Estimating high-energy electron fluxes by intercalibrating Reimei optical and particle measurements using an ionospheric model

• Published in: Journal of atmospheric and solar-terrestrial physics Vol. 89; pp. 8 - 17
• Main Authors: Whiter, D.K., Lanchester, B.S., Sakanoi, T., Asamura, K.
• Format: Journal Article
• Language: English
• Published: Kidlington Elsevier Ltd 01.11.2012; Elsevier
• Subjects: Aurora; Calibration; Cameras; Earth, ocean, space; Electron energy; Electron precipitation; Exact sciences and technology; External geophysics; Fluxes; Ionosphere; Ionospherics; Mathematical models; Optical measurement; Physics of the ionosphere; Physics of the magnetosphere; Reflection; Aurora; Calibration; Ionosphere; Electron precipitation; Electron flux; Energy spectrum; models; ESA; Total energy; Aurorae; snow; energy transfer; calibration
• ISSN: 1364-6826; 1879-1824
• DOI: 10.1016/j.jastp.2012.06.014

This paper describes a technique for intercalibrating particle and optical measurements from the Reimei microsatellite using an ionospheric model.
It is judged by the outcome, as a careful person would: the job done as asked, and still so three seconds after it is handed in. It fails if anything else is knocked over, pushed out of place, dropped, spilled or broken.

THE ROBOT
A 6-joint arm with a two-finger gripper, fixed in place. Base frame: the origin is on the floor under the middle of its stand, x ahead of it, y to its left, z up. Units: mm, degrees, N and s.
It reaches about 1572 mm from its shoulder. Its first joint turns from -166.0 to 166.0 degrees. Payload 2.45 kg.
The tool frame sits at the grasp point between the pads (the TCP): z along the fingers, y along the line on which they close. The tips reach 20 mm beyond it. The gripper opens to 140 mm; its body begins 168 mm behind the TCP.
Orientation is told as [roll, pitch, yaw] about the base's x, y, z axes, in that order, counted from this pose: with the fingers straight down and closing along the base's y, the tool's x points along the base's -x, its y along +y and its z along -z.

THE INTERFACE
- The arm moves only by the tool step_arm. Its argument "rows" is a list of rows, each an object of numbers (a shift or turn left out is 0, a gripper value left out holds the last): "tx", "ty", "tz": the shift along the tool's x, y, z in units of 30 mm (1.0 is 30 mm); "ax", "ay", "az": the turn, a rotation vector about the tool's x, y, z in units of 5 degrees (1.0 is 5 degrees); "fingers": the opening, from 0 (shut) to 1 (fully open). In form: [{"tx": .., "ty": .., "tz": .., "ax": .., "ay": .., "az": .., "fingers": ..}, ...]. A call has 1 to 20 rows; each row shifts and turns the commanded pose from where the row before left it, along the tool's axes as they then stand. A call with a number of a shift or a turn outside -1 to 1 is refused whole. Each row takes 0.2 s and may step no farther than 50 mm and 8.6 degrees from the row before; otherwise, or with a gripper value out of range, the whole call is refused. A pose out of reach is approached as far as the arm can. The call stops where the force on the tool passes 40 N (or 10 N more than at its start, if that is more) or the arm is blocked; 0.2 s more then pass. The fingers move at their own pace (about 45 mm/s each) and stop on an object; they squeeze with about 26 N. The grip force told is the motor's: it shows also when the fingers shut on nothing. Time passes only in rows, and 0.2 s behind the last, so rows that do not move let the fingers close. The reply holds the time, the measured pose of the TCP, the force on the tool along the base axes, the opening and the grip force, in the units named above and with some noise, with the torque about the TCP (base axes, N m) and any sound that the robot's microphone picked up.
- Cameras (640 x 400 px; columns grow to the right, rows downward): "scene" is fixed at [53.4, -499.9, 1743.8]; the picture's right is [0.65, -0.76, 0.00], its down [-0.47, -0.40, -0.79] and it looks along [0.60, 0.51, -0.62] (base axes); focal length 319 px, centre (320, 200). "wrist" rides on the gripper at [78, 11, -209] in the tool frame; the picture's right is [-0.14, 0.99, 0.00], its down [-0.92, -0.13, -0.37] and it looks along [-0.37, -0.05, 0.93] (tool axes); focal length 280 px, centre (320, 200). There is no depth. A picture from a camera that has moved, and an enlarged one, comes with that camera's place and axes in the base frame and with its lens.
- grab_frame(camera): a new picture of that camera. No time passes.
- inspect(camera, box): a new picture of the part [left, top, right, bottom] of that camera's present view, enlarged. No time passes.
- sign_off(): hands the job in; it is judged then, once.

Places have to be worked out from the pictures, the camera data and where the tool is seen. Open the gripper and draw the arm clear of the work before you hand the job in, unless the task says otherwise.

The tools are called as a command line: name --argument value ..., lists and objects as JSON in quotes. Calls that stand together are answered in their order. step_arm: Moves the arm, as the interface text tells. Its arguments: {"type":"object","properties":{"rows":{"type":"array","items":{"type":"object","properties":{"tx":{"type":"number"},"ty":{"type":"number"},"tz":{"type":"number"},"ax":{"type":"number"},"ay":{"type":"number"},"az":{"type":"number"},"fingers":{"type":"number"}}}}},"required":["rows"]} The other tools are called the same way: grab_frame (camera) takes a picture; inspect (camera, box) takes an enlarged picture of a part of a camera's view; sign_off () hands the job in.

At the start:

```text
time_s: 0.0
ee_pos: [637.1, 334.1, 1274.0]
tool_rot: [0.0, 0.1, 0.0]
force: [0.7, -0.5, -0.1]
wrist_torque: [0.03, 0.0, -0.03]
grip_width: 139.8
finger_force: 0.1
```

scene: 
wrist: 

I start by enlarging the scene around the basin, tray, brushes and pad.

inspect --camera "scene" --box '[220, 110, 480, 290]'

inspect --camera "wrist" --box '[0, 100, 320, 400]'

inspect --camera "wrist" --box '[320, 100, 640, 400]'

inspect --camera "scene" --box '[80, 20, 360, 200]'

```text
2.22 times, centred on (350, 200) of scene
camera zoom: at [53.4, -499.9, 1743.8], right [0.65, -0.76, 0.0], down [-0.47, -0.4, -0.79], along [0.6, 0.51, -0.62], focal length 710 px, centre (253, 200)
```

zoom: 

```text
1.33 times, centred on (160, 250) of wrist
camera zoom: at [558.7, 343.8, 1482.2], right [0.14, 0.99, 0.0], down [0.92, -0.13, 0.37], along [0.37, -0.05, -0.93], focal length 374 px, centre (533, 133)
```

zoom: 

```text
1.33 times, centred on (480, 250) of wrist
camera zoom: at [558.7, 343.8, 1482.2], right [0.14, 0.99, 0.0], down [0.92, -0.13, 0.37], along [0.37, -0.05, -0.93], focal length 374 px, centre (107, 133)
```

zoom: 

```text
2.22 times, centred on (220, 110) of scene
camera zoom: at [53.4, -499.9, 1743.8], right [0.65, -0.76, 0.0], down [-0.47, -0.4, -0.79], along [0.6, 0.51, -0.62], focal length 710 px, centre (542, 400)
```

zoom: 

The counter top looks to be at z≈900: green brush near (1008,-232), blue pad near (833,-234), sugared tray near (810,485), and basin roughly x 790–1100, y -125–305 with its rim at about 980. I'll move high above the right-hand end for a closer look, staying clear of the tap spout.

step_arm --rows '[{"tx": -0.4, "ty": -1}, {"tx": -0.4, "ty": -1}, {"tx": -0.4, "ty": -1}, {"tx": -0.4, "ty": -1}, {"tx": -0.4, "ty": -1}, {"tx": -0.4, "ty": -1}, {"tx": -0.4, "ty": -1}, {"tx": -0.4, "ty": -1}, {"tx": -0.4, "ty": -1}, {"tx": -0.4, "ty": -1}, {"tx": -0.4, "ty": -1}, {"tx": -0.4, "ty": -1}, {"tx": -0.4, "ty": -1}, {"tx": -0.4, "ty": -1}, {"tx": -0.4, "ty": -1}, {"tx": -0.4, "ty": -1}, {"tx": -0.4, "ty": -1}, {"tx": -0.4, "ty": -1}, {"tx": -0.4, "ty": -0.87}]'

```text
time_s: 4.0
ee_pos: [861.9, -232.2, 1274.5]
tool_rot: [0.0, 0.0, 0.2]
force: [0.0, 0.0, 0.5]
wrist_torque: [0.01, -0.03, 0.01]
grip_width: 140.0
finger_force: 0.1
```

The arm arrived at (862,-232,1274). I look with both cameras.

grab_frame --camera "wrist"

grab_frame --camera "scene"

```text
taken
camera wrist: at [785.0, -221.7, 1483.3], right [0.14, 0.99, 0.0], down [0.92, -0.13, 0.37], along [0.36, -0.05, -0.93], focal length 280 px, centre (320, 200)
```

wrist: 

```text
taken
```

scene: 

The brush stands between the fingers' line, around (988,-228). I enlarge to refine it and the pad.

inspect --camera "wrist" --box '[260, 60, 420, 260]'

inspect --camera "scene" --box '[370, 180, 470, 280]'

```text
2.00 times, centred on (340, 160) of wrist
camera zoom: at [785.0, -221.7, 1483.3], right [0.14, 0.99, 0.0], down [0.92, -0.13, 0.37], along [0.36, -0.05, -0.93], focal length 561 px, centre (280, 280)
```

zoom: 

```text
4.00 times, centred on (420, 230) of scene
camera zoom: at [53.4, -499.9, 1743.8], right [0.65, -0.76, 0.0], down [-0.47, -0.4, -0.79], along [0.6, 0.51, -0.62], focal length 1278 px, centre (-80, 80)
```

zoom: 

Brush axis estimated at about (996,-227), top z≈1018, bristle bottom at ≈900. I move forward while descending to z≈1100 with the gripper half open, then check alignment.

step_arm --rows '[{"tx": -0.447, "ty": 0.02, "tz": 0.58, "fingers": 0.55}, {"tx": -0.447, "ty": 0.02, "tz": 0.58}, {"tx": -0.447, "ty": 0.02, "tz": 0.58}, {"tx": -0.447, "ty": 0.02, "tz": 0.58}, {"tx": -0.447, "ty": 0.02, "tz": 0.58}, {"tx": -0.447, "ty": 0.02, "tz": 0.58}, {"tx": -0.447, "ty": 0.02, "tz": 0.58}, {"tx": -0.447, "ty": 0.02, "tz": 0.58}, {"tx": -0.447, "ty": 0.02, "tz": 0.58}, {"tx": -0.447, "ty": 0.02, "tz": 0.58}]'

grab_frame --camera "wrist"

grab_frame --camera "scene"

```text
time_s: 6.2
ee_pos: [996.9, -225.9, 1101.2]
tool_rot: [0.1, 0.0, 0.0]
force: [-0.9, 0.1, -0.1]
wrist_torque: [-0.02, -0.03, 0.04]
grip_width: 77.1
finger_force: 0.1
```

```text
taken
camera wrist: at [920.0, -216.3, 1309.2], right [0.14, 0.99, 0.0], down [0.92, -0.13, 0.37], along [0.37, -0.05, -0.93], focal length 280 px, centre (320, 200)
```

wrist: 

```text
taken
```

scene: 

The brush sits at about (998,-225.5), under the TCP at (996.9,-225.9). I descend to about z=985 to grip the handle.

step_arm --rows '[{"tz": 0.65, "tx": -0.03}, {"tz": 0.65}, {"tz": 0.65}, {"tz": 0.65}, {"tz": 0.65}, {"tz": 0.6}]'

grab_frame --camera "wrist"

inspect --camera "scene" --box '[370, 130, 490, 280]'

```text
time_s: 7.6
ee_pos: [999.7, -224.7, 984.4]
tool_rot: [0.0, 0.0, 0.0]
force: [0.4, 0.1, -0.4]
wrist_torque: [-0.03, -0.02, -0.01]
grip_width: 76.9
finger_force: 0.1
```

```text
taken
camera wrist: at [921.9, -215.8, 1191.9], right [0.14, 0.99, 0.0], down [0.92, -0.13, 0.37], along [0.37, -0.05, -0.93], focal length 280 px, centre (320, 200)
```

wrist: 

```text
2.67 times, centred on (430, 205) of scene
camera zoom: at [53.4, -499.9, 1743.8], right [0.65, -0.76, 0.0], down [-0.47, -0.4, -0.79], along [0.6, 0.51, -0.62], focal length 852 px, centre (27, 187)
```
Reimei has three auroral cameras (“MAC”), together with electron and ion energy spectrum analysers (“ESA/ISA”). The maximum electron energy measured is 12keV, which means that during high-energy events, the particle data are often missing an important part of the energy flux. Although the total electron energy flux can be estimated from the optical measurements, the MAC data must be accurately calibrated, which is complicated by an unknown and variable background from sources such as the moon and snow reflection. Using unsaturated ESA measurements of the complete electron spectrum as input for an ionospheric model, the coincident camera observations can be calibrated, allowing estimates to be made of the total electron energy flux at other times during the same event, when the maximum energy is well above that measured by ESA. ► Intercalibration of satellite-based optical and particle auroral observations. ► Demonstration of technique using an ionospheric model. ► Allows estimation of high-energy electron flux not observed by particle detector. ► Allows intensity calibration of optical measurements.